Scan the lines below; pull out those with "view".

Start

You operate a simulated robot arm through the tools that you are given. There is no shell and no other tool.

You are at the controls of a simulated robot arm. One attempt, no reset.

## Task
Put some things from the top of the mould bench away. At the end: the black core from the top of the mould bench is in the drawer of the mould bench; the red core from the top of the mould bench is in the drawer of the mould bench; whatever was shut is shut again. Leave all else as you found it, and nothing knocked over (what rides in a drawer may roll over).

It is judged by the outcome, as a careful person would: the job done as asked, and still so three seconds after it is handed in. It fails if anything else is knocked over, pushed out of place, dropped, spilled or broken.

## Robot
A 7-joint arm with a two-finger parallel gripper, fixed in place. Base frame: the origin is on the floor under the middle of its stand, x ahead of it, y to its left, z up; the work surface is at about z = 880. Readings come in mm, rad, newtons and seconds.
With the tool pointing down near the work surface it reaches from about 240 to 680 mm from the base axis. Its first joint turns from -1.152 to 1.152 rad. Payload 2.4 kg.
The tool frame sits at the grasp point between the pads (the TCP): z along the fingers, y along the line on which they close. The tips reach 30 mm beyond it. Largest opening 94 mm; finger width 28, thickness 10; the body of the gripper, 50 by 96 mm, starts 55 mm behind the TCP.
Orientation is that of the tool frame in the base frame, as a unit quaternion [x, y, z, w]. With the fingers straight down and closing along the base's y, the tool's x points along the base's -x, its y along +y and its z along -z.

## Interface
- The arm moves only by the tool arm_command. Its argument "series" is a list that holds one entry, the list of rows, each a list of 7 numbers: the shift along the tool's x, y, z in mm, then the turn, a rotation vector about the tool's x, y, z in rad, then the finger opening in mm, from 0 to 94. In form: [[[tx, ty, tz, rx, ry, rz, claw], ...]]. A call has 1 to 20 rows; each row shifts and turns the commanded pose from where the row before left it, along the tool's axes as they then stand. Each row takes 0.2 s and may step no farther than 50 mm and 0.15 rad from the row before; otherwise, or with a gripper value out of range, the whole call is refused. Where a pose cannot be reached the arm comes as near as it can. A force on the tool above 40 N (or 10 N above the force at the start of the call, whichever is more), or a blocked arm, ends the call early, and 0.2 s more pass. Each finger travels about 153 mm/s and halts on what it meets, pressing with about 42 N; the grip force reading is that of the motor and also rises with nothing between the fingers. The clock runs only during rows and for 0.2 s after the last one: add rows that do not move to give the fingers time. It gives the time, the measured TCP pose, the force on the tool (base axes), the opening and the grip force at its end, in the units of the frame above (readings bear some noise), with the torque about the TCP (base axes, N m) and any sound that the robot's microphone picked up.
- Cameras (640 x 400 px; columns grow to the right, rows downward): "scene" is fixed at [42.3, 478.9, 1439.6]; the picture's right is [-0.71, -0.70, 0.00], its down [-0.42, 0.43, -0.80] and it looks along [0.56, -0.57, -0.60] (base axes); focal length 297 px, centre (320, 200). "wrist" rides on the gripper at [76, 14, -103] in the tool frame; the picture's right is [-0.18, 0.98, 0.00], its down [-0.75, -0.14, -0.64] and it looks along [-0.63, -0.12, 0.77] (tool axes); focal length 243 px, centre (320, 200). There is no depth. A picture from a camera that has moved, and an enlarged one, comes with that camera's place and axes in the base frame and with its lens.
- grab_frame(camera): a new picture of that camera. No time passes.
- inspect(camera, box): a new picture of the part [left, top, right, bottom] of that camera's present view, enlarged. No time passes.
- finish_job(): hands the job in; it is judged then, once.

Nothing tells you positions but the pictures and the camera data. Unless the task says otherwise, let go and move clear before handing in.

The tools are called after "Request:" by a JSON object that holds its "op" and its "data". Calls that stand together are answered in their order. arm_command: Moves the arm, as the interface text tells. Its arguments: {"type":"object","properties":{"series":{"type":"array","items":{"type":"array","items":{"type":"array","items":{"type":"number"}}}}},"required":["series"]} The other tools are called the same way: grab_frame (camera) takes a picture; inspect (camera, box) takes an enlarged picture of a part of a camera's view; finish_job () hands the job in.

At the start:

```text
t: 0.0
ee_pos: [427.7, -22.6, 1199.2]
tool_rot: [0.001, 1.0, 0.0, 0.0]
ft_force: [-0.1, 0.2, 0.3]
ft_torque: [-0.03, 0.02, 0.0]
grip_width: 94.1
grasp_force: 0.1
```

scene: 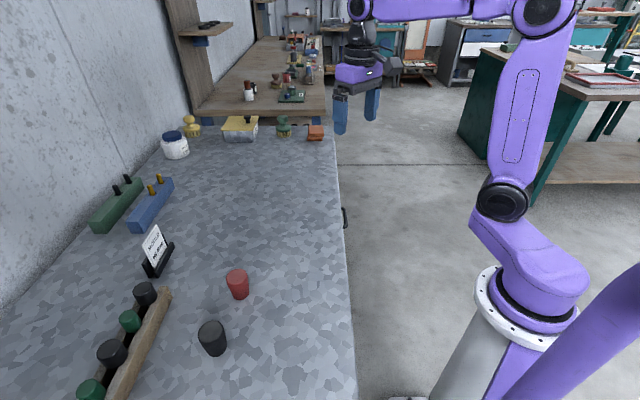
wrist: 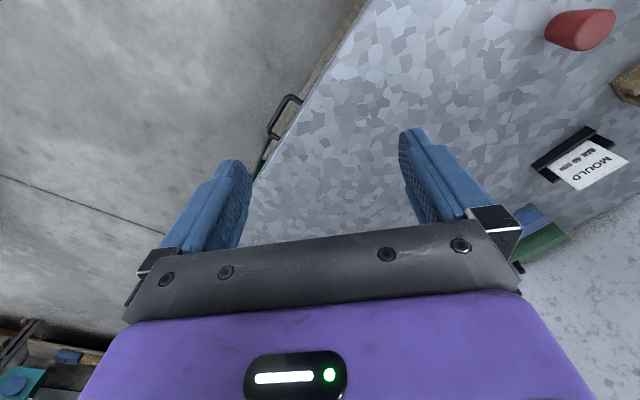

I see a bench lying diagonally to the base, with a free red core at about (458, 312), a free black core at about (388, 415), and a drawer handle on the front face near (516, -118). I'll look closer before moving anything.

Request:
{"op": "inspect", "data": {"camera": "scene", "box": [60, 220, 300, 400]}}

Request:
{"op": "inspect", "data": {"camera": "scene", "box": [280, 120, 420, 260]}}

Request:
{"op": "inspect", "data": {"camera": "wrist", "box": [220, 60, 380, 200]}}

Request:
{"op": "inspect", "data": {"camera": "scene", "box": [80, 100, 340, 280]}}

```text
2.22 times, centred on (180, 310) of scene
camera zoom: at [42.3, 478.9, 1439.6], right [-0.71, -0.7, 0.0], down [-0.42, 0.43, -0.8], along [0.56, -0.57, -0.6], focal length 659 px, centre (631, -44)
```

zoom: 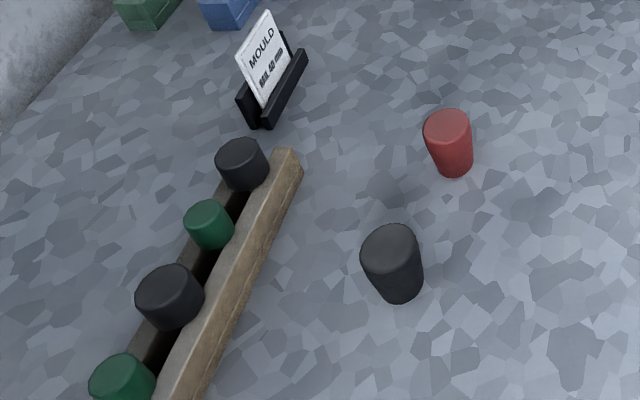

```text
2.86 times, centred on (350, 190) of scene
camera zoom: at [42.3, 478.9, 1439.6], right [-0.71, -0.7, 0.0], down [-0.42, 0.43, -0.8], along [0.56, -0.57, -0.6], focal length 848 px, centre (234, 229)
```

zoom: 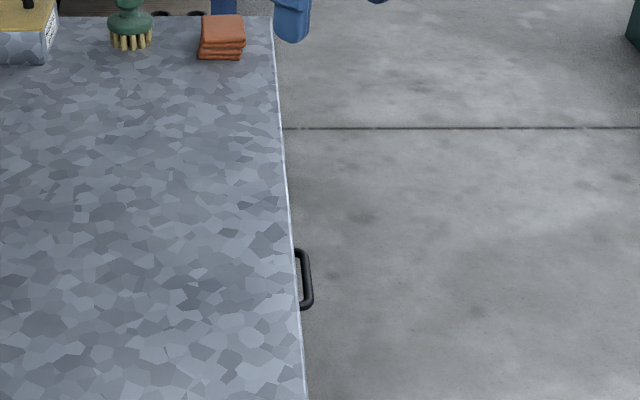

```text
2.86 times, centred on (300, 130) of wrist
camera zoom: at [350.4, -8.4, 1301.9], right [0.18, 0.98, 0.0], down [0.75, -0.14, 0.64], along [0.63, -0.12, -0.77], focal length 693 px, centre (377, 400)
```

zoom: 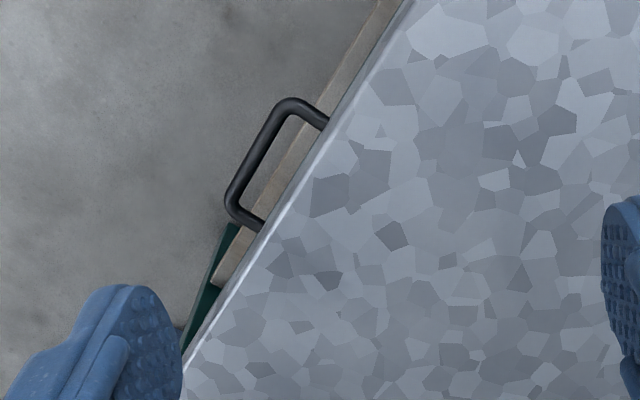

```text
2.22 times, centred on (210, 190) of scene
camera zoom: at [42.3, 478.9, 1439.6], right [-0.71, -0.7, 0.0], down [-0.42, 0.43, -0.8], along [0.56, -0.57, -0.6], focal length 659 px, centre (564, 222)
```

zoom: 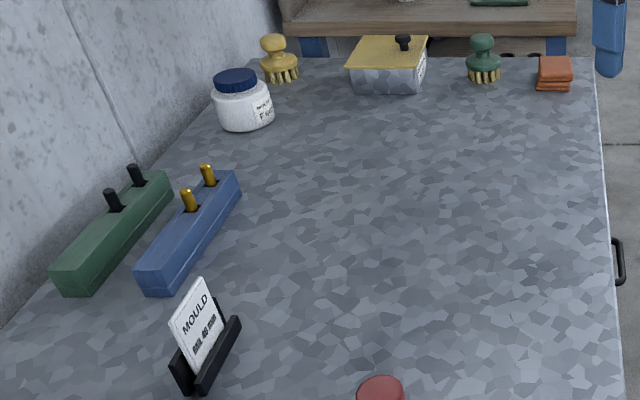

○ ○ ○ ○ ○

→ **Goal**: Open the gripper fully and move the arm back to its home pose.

End

→ **Output below**:
- inspect(camera, box): a new picture of the part [left, top, right, bottom] of that camera's present view, enlarged. No time passes.
The tools are called after "Request:" by a JSON object that holds its "op" and its "data". Calls that stand together are answered in their order. arm_command: Moves the arm, as the interface text tells. Its arguments: {"type":"object","properties":{"series":{"type":"array","items":{"type":"array","items":{"type":"array","items":{"type":"number"}}}}},"required":["series"]} The other tools are called the same way: grab_frame (camera) takes a picture; inspect (camera, box) takes an enlarged picture of a part of a camera's view; finish_job () hands the job in.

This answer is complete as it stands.